WASHINGTON — Parts of New York are now eligible for broadband funding, the Federal Communications Commission said Thursday.
FCC Commissioner Ajit Pai sent a letter to U.S. Rep. Elise Stefanik, R-Schuylerville, saying the FCC would include areas of New York to be eligible for the first phase of the Rural Digital Opportunity Fund, a national initiative to invest in the disparities in rural broadband.
“Closing the digital divide is my top priority,” Pai wrote. “I have seen for myself what affordable high-speed internet access can do for a community — for its families, its schools, its hospitals, its farms, its businesses — as well as the impact of its absence.”
The FCC released on Jan. 14 a list of 48 states with locations deemed eligible to receive Phase I Rural Digital Opportunity Fund awards, to be voted on later by the entire FCC at the end of the month.

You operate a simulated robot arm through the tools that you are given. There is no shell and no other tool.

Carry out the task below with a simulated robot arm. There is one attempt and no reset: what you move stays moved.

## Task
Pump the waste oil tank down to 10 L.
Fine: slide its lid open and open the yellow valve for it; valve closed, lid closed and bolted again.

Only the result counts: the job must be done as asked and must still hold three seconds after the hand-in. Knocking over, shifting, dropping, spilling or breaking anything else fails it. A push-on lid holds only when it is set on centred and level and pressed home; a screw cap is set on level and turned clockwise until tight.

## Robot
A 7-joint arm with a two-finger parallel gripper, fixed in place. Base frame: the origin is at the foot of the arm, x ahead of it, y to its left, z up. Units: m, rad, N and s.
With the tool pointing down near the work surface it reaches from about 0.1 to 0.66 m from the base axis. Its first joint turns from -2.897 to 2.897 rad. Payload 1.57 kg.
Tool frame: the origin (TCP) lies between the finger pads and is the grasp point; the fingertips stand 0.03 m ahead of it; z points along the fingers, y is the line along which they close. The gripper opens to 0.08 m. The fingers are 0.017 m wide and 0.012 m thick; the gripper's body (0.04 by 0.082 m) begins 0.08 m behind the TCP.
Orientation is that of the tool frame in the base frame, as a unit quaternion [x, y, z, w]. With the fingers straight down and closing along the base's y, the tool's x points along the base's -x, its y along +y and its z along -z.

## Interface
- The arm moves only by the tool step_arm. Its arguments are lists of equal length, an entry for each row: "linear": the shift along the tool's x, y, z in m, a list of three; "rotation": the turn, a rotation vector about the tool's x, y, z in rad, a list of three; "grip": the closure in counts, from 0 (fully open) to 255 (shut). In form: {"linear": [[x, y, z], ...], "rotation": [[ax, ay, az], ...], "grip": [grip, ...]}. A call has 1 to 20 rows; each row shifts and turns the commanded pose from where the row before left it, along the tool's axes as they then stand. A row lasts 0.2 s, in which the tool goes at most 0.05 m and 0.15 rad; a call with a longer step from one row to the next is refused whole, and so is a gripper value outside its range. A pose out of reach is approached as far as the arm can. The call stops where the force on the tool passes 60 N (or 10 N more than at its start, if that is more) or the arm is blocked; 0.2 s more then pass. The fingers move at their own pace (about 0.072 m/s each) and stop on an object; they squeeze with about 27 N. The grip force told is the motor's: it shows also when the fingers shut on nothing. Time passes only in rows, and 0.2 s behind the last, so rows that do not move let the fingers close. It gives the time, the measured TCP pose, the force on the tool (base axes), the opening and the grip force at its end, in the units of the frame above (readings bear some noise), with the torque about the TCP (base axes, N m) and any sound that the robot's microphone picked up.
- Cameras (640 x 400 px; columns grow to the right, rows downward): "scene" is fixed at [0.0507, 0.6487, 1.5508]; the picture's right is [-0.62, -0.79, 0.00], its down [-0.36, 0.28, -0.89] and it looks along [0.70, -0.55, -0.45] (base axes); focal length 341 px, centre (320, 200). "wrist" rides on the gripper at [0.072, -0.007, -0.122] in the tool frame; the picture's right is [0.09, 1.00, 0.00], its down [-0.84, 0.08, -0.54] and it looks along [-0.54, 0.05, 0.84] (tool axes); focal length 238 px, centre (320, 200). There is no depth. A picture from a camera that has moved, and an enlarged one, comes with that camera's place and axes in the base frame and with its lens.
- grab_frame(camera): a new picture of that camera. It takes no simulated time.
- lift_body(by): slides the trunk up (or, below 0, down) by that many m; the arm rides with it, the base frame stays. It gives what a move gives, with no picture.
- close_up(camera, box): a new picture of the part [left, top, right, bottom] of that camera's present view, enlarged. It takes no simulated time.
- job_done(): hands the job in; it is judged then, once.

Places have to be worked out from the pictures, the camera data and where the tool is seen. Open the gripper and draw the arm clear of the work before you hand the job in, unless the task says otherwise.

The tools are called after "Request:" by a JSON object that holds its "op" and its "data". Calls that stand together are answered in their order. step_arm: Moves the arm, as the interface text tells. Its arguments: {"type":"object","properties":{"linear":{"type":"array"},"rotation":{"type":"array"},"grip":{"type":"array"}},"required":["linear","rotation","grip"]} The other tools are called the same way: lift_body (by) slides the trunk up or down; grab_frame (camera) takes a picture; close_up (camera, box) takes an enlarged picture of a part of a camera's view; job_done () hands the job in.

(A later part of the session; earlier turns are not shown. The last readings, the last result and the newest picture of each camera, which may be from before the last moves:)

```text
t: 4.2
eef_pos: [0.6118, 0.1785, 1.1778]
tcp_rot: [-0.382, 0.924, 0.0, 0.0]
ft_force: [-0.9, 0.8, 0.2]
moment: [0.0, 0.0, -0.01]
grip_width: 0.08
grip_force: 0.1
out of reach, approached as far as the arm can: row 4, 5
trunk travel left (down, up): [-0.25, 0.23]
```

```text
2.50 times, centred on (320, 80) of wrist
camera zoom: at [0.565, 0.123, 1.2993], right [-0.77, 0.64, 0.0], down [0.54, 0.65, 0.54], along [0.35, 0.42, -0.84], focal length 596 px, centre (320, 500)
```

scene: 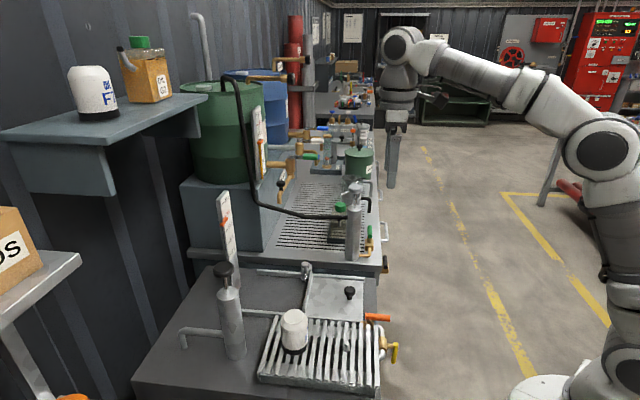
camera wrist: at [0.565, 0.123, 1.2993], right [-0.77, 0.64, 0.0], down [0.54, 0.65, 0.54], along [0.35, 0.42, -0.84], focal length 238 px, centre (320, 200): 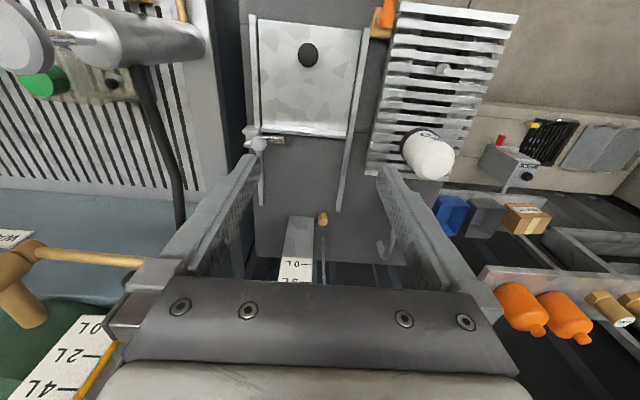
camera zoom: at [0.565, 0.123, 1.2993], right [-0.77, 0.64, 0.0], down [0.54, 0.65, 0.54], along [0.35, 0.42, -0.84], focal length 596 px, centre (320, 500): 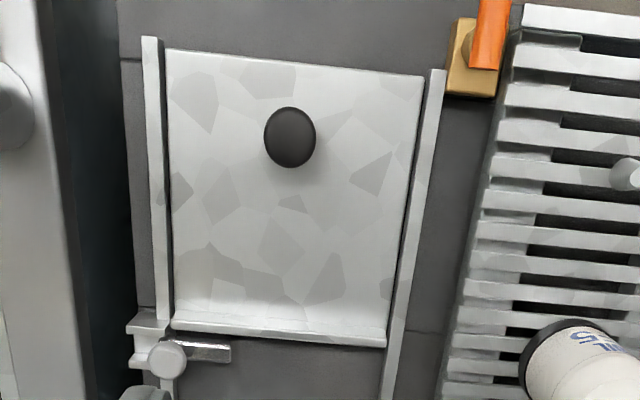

New York did not make the list that would make it eligible for $16 billion in funding, to the dismay of many of its elected officials.
A cohort of 22 New York congressional members, including Stefanik and U.S. Rep. Antonio Delgado, D-Rhinebeck, quickly sent a letter to the FCC expressing concern that the state was not included in its original list of eligible locations.
The decision to include New York for consideration was applauded by those same members.
“The FCC reversing their decision to categorically exclude New York is an important step in the right direction, as this will open the door to much needed investment in the areas of North Country that still lack broadband connectivity,” Stefanik said in a statement Thursday. “However, the FCC’s treatment of areas without high-speed access despite some state investment will be central to the Rural Digital Opportunity Fund fulfilling its goal of truly closing the digital divide.”
Delgado agreed with Stefanik, saying in a statement that the inclusion in the first phase is just the first step.
“Of paramount importance will be the FCC’s treatment of regions that lack qualifying broadband service despite having received some degree of state support,” he said Thursday.
The disparity in broadband access between rural and urban areas is significant. According to the FCC Broadband Deployment Report of 2019, more than 25% of rural residents don’t have access to sufficient internet speeds, compared to less than 2% of urban residents.
According to the New York State Broadband Program Office, 98% of New Yorkers have access to broadband. But the number is known to be an extreme overestimate because of mapping flaws. If one home within a census block has access to broadband services, the entire block is marked as served, according to the office.